Set exercise:
In the listing below, locate the line containing "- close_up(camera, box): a" and the line containing "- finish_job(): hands". Output both of them and every line between, exactly as written, and nothing more. Put a running number in front of each line and drop blank lines.

--- start ---

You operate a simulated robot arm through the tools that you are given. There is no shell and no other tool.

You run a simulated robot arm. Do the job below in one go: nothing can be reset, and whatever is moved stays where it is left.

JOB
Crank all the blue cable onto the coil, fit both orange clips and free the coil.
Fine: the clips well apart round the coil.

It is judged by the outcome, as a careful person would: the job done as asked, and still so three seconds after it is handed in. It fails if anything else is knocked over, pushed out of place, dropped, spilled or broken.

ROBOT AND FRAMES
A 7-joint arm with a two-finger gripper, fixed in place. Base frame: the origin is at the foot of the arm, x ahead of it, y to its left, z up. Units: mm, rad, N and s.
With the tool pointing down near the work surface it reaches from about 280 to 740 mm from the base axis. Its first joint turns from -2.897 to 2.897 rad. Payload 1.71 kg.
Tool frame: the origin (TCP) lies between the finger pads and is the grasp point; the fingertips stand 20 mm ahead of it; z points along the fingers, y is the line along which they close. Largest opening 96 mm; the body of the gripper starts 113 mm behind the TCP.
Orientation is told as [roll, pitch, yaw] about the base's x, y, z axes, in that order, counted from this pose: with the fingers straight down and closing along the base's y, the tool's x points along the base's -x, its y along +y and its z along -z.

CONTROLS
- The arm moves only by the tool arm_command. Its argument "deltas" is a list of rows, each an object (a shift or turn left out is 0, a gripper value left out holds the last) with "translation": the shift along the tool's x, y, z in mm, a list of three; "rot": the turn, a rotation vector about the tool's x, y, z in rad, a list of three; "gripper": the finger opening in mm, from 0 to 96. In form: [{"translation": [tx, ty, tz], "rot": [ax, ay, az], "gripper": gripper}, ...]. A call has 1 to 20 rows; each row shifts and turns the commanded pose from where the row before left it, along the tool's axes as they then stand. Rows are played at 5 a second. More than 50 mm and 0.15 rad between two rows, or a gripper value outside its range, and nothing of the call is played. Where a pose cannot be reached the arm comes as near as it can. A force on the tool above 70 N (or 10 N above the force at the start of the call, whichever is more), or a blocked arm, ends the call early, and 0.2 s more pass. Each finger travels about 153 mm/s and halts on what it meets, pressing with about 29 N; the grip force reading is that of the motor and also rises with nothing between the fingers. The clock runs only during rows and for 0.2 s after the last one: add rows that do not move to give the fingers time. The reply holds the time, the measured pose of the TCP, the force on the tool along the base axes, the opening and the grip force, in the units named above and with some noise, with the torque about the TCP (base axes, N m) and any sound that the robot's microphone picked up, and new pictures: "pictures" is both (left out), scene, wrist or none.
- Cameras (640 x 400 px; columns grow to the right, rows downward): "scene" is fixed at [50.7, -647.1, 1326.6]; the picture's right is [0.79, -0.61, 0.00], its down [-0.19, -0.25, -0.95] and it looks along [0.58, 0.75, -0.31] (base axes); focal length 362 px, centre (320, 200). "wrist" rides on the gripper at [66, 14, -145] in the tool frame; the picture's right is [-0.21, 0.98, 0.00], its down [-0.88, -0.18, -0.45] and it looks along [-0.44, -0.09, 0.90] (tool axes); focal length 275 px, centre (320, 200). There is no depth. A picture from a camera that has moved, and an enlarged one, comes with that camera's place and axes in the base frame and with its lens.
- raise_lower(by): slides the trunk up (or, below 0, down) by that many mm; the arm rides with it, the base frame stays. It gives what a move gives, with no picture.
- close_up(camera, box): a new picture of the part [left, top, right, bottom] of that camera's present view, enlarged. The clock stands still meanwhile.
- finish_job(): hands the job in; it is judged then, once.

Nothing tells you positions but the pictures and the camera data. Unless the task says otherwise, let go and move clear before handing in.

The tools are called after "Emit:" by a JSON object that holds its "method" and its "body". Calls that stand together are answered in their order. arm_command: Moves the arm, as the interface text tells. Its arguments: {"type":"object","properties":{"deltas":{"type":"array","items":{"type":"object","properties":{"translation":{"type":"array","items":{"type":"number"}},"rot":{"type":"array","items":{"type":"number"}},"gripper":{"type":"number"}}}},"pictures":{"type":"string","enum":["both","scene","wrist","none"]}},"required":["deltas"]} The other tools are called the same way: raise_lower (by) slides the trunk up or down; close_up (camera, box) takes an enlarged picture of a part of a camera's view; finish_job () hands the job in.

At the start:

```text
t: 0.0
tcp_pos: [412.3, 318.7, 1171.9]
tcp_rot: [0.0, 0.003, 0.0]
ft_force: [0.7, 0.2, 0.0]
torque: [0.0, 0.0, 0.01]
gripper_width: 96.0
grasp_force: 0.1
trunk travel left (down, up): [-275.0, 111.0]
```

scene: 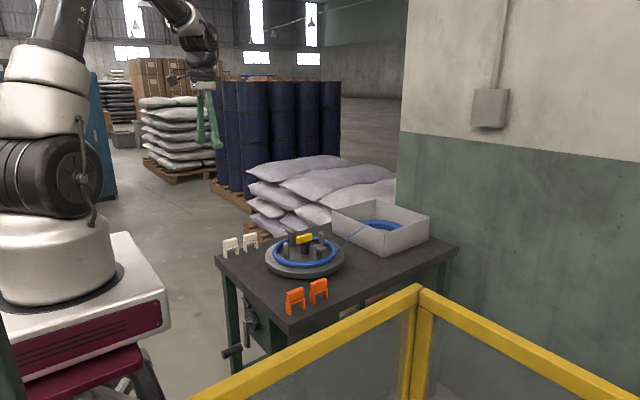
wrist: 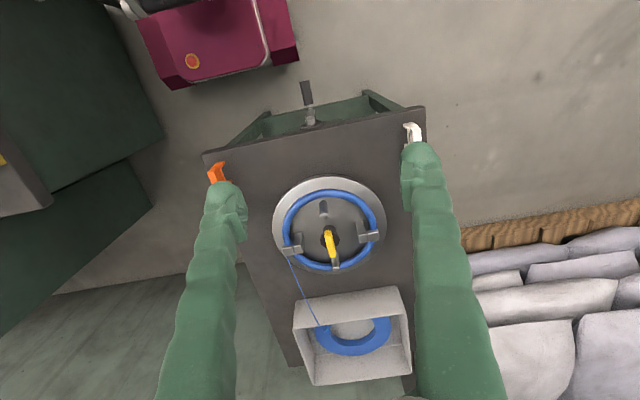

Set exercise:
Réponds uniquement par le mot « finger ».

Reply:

--- end ---

Reply:
1. - close_up(camera, box): a new picture of the part [left, top, right, bottom] of that camera's present view, enlarged. The clock stands still meanwhile.
2. - finish_job(): hands the job in; it is judged then, once.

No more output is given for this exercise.